- _Extract provided_
┌──

Introduction

Current scientific interest in the search for promising low-dimensional materials shows no signs of ceasing to grow (Xiao and Liu 2019; Zhao et al. 2018). Since graphite was exfoliated into graphene (Novoselov et al. 2004), 2D materials have emerged as a new frontier in this field due to many unique advantages they have (Zhou et al. 2019), such as interesting electronic, magnetic, mechanical and optical properties (Novoselov et al. 2016; Tan et al. 2017; Xiao et al. 2012; Ren et al. 2015). Nowadays almost all traditional 2D materials have van der Waals layered structures and their membranes can be easily made from the parent bulk crystals (Birkhölzer and Koster 2019). However, this does not apply to those with strongly bound three-dimensional (3D) lattices, such as technologically useful perovskite oxides (Birkhölzer and Koster 2019). Perovskite oxides display a rich variety of useful physical effects which result from electron–electron correlations among the constituent transition-metal ions (Imada et al. 1998). However, the investigations of them have long been confined in epitaxial films grown on top of a substrate.

└──

- _Data section_
┌──

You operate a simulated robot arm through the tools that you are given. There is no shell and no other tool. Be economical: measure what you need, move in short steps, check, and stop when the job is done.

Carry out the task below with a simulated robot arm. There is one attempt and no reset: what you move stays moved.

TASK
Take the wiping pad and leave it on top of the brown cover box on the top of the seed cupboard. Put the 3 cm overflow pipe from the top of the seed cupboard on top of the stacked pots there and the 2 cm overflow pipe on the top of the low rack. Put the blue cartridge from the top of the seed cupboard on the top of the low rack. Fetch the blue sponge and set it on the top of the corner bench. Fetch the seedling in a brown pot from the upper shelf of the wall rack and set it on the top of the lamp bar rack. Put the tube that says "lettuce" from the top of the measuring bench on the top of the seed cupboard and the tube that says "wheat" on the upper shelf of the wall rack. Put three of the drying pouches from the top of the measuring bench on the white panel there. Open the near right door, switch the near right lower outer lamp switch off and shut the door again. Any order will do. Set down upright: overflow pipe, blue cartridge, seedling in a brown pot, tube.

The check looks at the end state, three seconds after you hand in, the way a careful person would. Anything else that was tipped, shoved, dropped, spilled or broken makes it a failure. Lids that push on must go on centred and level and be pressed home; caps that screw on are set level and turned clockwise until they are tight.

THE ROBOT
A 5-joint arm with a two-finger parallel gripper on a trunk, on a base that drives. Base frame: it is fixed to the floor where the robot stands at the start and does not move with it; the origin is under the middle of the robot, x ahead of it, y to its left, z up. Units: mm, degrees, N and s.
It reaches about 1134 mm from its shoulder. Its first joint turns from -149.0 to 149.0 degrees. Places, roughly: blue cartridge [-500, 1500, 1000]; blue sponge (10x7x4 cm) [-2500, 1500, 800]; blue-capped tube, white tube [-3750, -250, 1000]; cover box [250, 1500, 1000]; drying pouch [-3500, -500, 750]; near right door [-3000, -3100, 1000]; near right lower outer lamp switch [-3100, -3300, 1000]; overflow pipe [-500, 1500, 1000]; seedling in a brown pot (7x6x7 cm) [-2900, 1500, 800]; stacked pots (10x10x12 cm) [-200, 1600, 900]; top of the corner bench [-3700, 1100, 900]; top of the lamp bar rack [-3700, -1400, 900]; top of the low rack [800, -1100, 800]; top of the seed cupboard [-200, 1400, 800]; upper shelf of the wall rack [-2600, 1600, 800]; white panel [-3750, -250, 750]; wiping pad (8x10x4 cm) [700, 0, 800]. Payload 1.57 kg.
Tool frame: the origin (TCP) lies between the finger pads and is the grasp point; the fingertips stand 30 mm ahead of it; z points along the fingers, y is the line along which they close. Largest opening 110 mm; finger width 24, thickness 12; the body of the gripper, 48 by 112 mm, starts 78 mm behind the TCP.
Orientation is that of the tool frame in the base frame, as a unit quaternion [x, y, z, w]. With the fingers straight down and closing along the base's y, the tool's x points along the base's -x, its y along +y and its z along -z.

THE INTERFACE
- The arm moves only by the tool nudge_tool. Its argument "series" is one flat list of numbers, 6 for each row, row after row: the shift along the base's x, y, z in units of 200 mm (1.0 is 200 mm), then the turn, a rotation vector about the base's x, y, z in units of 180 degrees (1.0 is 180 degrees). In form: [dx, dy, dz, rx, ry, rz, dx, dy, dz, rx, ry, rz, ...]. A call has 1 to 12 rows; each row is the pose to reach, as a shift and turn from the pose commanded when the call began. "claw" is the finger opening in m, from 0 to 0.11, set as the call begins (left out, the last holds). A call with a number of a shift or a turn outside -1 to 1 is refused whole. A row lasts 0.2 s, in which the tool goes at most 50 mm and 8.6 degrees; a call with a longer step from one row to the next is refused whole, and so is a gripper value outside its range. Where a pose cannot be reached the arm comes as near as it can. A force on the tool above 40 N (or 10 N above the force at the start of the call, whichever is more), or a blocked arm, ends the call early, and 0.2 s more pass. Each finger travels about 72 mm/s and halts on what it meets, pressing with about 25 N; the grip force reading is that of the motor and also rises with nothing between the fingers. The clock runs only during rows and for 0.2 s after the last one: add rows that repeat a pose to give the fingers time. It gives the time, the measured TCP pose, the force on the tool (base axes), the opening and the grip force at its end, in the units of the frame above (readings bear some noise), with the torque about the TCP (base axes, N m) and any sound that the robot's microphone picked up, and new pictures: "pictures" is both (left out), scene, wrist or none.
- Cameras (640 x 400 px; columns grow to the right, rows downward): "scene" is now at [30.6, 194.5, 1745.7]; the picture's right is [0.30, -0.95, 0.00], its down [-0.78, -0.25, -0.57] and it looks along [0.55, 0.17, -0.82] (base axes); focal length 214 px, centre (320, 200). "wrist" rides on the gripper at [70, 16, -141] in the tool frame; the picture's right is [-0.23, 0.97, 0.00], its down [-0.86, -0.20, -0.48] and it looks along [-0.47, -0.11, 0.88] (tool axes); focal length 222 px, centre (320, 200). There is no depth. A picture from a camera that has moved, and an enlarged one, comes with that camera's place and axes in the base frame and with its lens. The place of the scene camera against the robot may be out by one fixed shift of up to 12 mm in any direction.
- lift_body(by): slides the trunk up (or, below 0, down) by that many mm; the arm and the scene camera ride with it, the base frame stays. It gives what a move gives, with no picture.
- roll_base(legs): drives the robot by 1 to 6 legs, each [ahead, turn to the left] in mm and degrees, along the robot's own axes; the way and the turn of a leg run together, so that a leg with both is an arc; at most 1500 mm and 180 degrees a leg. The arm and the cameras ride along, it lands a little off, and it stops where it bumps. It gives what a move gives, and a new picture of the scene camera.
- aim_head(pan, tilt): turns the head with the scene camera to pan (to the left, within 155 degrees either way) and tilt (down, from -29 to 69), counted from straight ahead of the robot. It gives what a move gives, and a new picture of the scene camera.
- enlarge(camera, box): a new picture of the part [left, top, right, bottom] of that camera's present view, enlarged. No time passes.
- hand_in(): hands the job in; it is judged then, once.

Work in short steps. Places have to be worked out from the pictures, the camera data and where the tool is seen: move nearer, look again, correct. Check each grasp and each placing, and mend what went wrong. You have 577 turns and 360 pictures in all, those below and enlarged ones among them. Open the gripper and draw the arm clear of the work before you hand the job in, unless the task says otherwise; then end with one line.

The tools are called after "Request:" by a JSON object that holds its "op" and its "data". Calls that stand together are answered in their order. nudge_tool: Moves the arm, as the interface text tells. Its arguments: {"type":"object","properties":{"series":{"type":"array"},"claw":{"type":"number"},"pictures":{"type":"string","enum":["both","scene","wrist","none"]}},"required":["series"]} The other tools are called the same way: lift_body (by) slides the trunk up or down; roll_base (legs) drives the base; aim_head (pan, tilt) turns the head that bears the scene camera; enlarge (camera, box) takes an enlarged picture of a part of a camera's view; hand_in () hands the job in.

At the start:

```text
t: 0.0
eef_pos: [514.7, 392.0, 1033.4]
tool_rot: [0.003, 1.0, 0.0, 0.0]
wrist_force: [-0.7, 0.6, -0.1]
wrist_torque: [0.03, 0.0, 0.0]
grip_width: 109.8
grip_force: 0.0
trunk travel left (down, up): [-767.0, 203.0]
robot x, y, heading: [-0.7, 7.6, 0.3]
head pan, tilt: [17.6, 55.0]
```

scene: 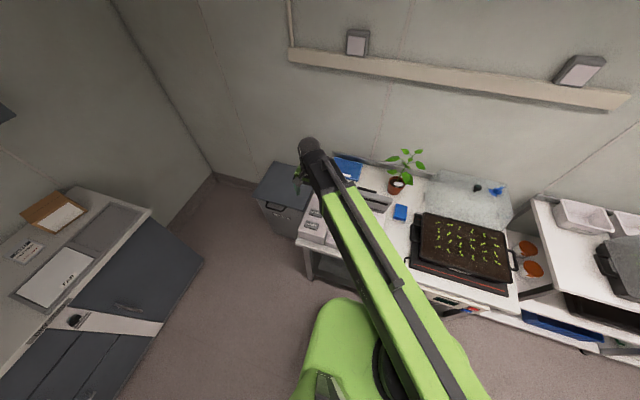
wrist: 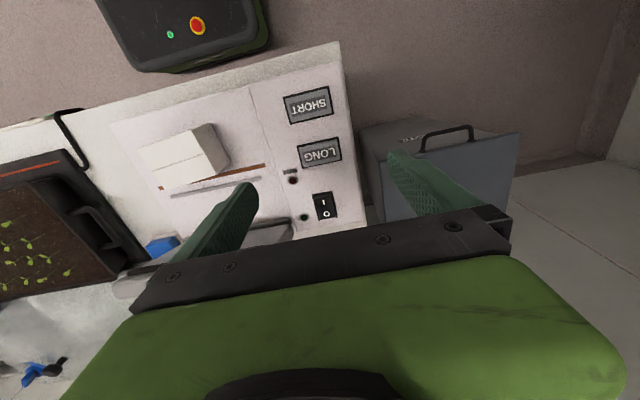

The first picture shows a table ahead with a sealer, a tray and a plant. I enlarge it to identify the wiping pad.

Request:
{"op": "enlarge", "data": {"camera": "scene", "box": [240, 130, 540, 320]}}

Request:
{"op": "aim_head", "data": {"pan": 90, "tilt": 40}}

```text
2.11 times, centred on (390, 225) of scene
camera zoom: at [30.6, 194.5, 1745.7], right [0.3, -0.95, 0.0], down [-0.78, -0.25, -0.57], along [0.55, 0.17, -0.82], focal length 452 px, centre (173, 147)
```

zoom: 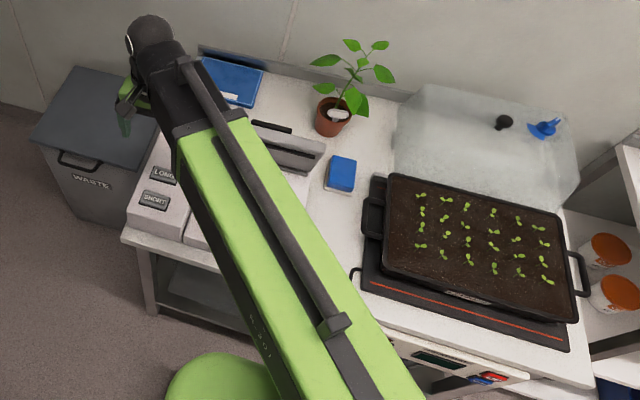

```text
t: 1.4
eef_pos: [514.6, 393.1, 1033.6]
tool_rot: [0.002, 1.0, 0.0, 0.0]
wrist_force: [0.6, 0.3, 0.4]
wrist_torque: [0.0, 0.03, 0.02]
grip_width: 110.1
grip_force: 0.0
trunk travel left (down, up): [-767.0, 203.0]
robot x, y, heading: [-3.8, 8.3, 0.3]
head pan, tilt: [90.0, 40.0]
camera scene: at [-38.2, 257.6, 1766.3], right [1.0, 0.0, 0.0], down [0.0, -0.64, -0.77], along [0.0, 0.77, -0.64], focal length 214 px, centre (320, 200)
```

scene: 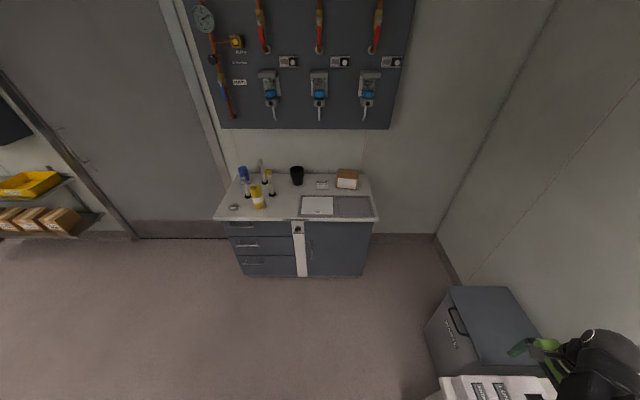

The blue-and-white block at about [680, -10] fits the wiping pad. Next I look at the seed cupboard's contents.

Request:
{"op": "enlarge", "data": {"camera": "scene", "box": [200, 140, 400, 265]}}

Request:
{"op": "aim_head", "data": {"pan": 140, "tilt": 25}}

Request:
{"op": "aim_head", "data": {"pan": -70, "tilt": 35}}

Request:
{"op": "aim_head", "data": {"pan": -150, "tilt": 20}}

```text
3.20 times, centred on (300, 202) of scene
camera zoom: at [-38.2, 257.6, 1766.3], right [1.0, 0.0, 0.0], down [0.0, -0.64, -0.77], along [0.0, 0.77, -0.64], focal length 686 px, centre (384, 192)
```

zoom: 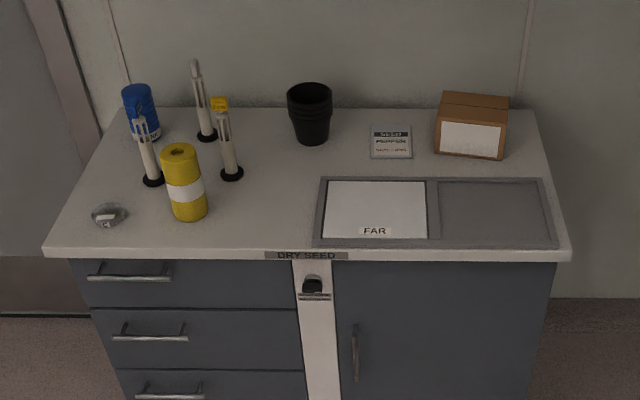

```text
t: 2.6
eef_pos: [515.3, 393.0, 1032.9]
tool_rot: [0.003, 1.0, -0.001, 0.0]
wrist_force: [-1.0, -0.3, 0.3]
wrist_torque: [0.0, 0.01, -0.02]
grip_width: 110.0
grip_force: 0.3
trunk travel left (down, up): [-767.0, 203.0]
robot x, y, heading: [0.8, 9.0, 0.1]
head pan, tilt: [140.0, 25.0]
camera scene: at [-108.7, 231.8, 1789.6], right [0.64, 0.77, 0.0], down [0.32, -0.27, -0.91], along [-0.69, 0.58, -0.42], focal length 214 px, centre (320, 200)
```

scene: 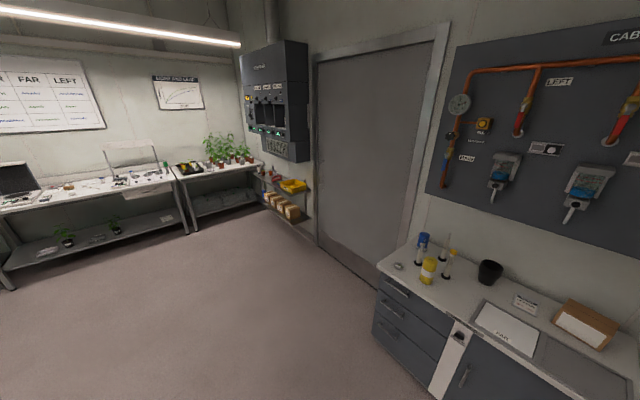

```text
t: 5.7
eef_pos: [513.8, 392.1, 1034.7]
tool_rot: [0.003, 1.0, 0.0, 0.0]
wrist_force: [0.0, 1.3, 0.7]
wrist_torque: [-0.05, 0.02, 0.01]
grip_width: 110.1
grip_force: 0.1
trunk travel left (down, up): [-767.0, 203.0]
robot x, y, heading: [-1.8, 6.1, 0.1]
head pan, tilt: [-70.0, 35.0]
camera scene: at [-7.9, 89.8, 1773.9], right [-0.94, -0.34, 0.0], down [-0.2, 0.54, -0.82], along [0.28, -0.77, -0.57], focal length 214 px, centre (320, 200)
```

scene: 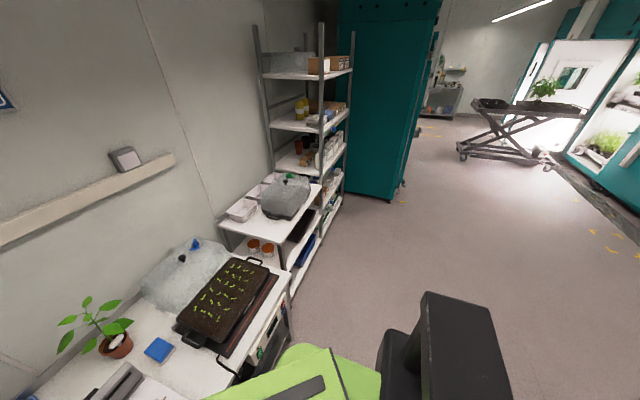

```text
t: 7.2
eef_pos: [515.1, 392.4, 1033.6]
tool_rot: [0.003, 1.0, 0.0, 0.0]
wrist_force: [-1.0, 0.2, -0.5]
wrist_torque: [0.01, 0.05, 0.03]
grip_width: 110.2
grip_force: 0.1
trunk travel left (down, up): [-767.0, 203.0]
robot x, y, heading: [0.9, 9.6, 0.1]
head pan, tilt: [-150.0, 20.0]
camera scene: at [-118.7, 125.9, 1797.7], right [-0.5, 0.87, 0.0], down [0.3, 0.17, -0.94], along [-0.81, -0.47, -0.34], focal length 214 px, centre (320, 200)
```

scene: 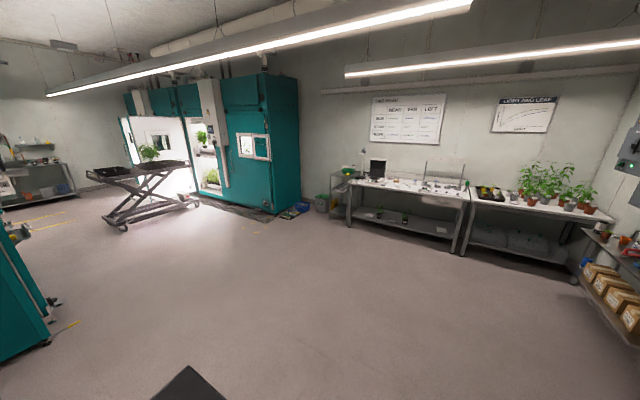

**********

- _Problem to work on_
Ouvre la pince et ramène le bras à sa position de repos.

└──

- _Problem to work on_
Pick up the extract provided at the point where it stops and go on.

- _Output below_
Fortunately, Lu et al. (2016) developed a common method to prepare free-standing ultrathin perovskite films, and using it Ji et al. (2019) gave the first experimental evidence on the existence of free-standing monolayer perovskite films. Soon after, ferroelectric domain transition was observed in 2D PbTiO3 (PTO) under giant uniaxial tensile strain condition (Han et al. 2020). On the theoretical side, some other stable perovskite monolayers were proposed (Xiao and Liu 2019) and adjustable electric and magnetic properties were predicted in 2D LaAlO3/SrTiO3 heterostructures (Xue et al. 2020). However, compared to the traditional layered 2D materials, the knowledge of non-layered 2D materials in the perovskite system is still very limited and inconclusive, and we expect that one of the progress in this field is to explore or design new properties in the non-layered 2D perovskite films to make them competitive with other 2D materials.

Therefore, in this work much effort has been devoted to theoretically study the atomic and electronic properties of a series of 2D (001) STO nanosheets and we also reported the effect of strain and doping (with Al and V element) on the systems. The main objective in this study is to explore the structure–function relationship in 2D STO and look for effective ways to tune the system properties.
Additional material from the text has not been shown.